"John Boehner is like a Republican state senator," the president tells his inner circle, according to Woodward. "He's a golf-playing, cigarette-smoking, country-club Republican who's there to make deals. He's very familiar to me." Obama's advisers felt the need to warn their boss that he was underestimating the political risks of dealing directly with the GOP leader.

The president, bent on making a "grand bargain" with Boehner on deficit reduction, is characterized as sticking to a kinder and gentler view of his negotiating partner. "His motivation is pure," the president told his aides. "He just can't control the forces in his caucus now" and Boehner sized up his adversary during one of his early private meetings with Obama, telling Woodward: "I just started chuckling to myself.

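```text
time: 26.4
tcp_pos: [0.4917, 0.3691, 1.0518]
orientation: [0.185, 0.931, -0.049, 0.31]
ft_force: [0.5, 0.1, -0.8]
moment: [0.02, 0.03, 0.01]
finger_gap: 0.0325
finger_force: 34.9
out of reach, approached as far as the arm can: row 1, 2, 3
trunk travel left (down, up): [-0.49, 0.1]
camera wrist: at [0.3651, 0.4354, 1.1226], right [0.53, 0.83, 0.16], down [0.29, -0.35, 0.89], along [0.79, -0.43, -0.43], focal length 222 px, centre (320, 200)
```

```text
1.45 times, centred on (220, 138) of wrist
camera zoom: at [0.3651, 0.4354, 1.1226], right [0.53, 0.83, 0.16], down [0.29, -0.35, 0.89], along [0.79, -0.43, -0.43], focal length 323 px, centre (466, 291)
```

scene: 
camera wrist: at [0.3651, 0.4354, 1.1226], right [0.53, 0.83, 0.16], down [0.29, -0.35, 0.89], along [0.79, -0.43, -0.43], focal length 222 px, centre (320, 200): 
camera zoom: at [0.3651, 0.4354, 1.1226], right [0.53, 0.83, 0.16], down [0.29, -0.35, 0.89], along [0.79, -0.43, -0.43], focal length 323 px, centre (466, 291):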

Because all you need to know about the differences between the president and myself is that I'm sitting there smoking a cigarette, drinking merlot, and I look across the table and there is the president of the United States drinking iced tea and chomping on Nicorette," the gum for smokers trying to break their habit.

Cantor warned Biden that many new House Republicans were willing to risk a default in their zeal to reduce government spending, telling the vice president: "We really have members who don't get the need to raise the debt ceiling." "So you're looking for Democrats to be more responsible than you?" Biden said. "You can't use the irresponsibility of your own members to get your way."

Cantor is quoted as replying: "Why don't you just say it's the crazy Republicans made you do it?"